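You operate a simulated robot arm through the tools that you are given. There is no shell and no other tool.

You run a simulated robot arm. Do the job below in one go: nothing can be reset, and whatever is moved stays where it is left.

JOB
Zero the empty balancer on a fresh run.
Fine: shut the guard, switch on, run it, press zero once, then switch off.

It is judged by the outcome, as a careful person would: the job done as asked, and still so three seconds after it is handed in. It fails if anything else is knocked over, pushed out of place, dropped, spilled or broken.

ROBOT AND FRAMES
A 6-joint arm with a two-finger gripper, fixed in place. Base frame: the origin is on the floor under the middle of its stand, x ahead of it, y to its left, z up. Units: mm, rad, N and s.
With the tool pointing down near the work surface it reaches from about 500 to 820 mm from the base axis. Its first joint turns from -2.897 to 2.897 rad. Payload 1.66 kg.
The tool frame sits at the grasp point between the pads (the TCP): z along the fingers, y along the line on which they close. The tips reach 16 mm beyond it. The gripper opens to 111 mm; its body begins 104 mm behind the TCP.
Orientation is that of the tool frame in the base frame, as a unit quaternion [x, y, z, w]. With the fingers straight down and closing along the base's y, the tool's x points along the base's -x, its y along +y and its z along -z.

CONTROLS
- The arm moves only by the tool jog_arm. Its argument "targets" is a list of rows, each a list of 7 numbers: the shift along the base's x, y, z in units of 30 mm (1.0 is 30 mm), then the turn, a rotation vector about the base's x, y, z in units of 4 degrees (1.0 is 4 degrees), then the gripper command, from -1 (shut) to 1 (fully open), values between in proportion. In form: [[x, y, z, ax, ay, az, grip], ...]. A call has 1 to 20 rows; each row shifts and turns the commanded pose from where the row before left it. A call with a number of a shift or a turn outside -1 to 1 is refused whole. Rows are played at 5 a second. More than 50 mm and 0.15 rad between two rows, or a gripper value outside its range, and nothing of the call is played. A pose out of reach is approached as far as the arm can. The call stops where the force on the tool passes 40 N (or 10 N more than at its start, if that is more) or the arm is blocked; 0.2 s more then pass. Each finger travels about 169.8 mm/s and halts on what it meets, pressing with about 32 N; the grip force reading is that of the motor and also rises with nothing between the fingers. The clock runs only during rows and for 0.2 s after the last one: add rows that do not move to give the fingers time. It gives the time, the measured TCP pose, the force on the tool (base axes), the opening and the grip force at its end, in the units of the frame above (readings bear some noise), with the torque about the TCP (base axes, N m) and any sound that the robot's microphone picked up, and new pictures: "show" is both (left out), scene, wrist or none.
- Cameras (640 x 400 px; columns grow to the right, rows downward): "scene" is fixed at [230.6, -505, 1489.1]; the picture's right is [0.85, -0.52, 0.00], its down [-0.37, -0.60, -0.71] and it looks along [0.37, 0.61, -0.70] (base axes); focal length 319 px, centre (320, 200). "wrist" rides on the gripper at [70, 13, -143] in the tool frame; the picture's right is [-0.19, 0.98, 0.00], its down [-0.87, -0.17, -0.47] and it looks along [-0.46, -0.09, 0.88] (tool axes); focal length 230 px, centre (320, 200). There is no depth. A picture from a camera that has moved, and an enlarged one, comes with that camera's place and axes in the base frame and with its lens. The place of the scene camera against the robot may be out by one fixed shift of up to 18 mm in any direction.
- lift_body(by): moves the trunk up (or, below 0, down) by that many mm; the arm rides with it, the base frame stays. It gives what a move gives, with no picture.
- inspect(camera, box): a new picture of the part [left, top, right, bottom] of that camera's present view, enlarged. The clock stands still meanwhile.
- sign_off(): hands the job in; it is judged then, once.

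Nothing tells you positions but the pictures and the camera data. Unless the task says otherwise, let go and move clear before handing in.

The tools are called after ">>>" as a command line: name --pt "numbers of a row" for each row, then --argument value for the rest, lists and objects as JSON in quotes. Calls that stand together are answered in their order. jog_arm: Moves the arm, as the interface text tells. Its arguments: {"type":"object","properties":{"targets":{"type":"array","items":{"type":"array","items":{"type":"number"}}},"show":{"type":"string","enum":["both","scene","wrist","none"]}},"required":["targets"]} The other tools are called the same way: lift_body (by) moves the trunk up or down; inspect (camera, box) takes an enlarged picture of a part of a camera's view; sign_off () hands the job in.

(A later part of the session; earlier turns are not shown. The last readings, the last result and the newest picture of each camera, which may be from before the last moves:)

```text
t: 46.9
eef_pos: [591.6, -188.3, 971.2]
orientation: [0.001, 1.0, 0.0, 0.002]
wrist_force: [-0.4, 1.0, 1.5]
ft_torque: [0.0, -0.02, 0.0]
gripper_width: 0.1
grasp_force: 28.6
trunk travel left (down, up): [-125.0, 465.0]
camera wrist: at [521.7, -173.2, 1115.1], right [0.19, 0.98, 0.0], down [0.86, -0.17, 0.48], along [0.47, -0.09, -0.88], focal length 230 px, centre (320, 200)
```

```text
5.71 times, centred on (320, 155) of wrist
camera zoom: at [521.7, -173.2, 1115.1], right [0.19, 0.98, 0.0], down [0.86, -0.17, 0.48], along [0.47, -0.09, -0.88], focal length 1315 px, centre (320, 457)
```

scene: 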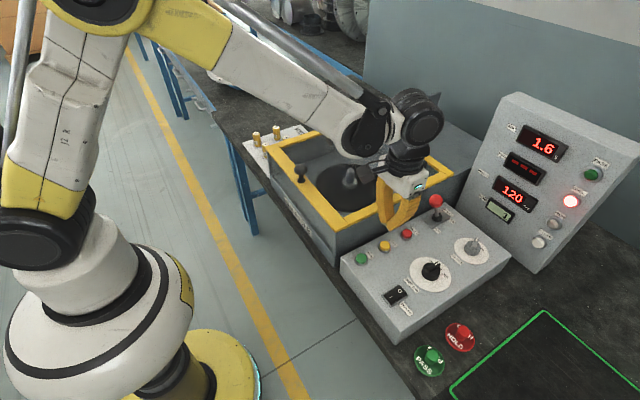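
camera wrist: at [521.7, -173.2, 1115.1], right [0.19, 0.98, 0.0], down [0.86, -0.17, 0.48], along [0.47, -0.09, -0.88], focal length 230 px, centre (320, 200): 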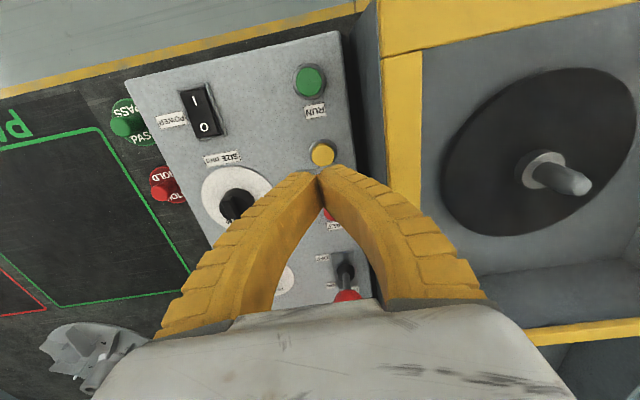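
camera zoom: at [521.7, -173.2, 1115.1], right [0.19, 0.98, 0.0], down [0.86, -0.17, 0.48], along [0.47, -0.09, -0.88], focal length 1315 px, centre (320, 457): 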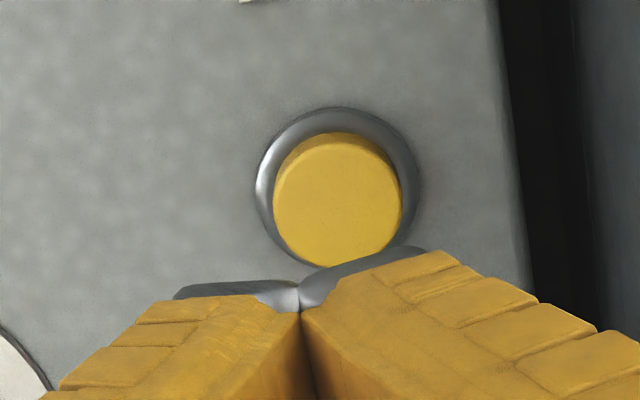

*****

OBJECTIVE: Quote all the lines above exactly as given. Do not include the pictures.

SOLUTION TO THIS EXERCISE:
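You operate a simulated robot arm through the tools that you are given. There is no shell and no other tool.

You run a simulated robot arm. Do the job below in one go: nothing can be reset, and whatever is moved stays where it is left.

JOB
Zero the empty balancer on a fresh run.
Fine: shut the guard, switch on, run it, press zero once, then switch off.

It is judged by the outcome, as a careful person would: the job done as asked, and still so three seconds after it is handed in. It fails if anything else is knocked over, pushed out of place, dropped, spilled or broken.

ROBOT AND FRAMES
A 6-joint arm with a two-finger gripper, fixed in place. Base frame: the origin is on the floor under the middle of its stand, x ahead of it, y to its left, z up. Units: mm, rad, N and s.
With the tool pointing down near the work surface it reaches from about 500 to 820 mm from the base axis. Its first joint turns from -2.897 to 2.897 rad. Payload 1.66 kg.
The tool frame sits at the grasp point between the pads (the TCP): z along the fingers, y along the line on which they close. The tips reach 16 mm beyond it. The gripper opens to 111 mm; its body begins 104 mm behind the TCP.
Orientation is that of the tool frame in the base frame, as a unit quaternion [x, y, z, w]. With the fingers straight down and closing along the base's y, the tool's x points along the base's -x, its y along +y and its z along -z.

CONTROLS
- The arm moves only by the tool jog_arm. Its argument "targets" is a list of rows, each a list of 7 numbers: the shift along the base's x, y, z in units of 30 mm (1.0 is 30 mm), then the turn, a rotation vector about the base's x, y, z in units of 4 degrees (1.0 is 4 degrees), then the gripper command, from -1 (shut) to 1 (fully open), values between in proportion. In form: [[x, y, z, ax, ay, az, grip], ...]. A call has 1 to 20 rows; each row shifts and turns the commanded pose from where the row before left it. A call with a number of a shift or a turn outside -1 to 1 is refused whole. Rows are played at 5 a second. More than 50 mm and 0.15 rad between two rows, or a gripper value outside its range, and nothing of the call is played. A pose out of reach is approached as far as the arm can. The call stops where the force on the tool passes 40 N (or 10 N more than at its start, if that is more) or the arm is blocked; 0.2 s more then pass. Each finger travels about 169.8 mm/s and halts on what it meets, pressing with about 32 N; the grip force reading is that of the motor and also rises with nothing between the fingers. The clock runs only during rows and for 0.2 s after the last one: add rows that do not move to give the fingers time. It gives the time, the measured TCP pose, the force on the tool (base axes), the opening and the grip force at its end, in the units of the frame above (readings bear some noise), with the torque about the TCP (base axes, N m) and any sound that the robot's microphone picked up, and new pictures: "show" is both (left out), scene, wrist or none.
- Cameras (640 x 400 px; columns grow to the right, rows downward): "scene" is fixed at [230.6, -505, 1489.1]; the picture's right is [0.85, -0.52, 0.00], its down [-0.37, -0.60, -0.71] and it looks along [0.37, 0.61, -0.70] (base axes); focal length 319 px, centre (320, 200). "wrist" rides on the gripper at [70, 13, -143] in the tool frame; the picture's right is [-0.19, 0.98, 0.00], its down [-0.87, -0.17, -0.47] and it looks along [-0.46, -0.09, 0.88] (tool axes); focal length 230 px, centre (320, 200). There is no depth. A picture from a camera that has moved, and an enlarged one, comes with that camera's place and axes in the base frame and with its lens. The place of the scene camera against the robot may be out by one fixed shift of up to 18 mm in any direction.
- lift_body(by): moves the trunk up (or, below 0, down) by that many mm; the arm rides with it, the base frame stays. It gives what a move gives, with no picture.
- inspect(camera, box): a new picture of the part [left, top, right, bottom] of that camera's present view, enlarged. The clock stands still meanwhile.
- sign_off(): hands the job in; it is judged then, once.

Nothing tells you positions but the pictures and the camera data. Unless the task says otherwise, let go and move clear before handing in.

The tools are called after ">>>" as a command line: name --pt "numbers of a row" for each row, then --argument value for the rest, lists and objects as JSON in quotes. Calls that stand together are answered in their order. jog_arm: Moves the arm, as the interface text tells. Its arguments: {"type":"object","properties":{"targets":{"type":"array","items":{"type":"array","items":{"type":"number"}}},"show":{"type":"string","enum":["both","scene","wrist","none"]}},"required":["targets"]} The other tools are called the same way: lift_body (by) moves the trunk up or down; inspect (camera, box) takes an enlarged picture of a part of a camera's view; sign_off () hands the job in.

(A later part of the session; earlier turns are not shown. The last readings, the last result and the newest picture of each camera, which may be from before the last moves:)

```text
t: 46.9
eef_pos: [591.6, -188.3, 971.2]
orientation: [0.001, 1.0, 0.0, 0.002]
wrist_force: [-0.4, 1.0, 1.5]
ft_torque: [0.0, -0.02, 0.0]
gripper_width: 0.1
grasp_force: 28.6
trunk travel left (down, up): [-125.0, 465.0]
camera wrist: at [521.7, -173.2, 1115.1], right [0.19, 0.98, 0.0], down [0.86, -0.17, 0.48], along [0.47, -0.09, -0.88], focal length 230 px, centre (320, 200)
```

```text
5.71 times, centred on (320, 155) of wrist
camera zoom: at [521.7, -173.2, 1115.1], right [0.19, 0.98, 0.0], down [0.86, -0.17, 0.48], along [0.47, -0.09, -0.88], focal length 1315 px, centre (320, 457)
```

scene: 
camera wrist: at [521.7, -173.2, 1115.1], right [0.19, 0.98, 0.0], down [0.86, -0.17, 0.48], along [0.47, -0.09, -0.88], focal length 230 px, centre (320, 200): 
camera zoom: at [521.7, -173.2, 1115.1], right [0.19, 0.98, 0.0], down [0.86, -0.17, 0.48], along [0.47, -0.09, -0.88], focal length 1315 px, centre (320, 457): 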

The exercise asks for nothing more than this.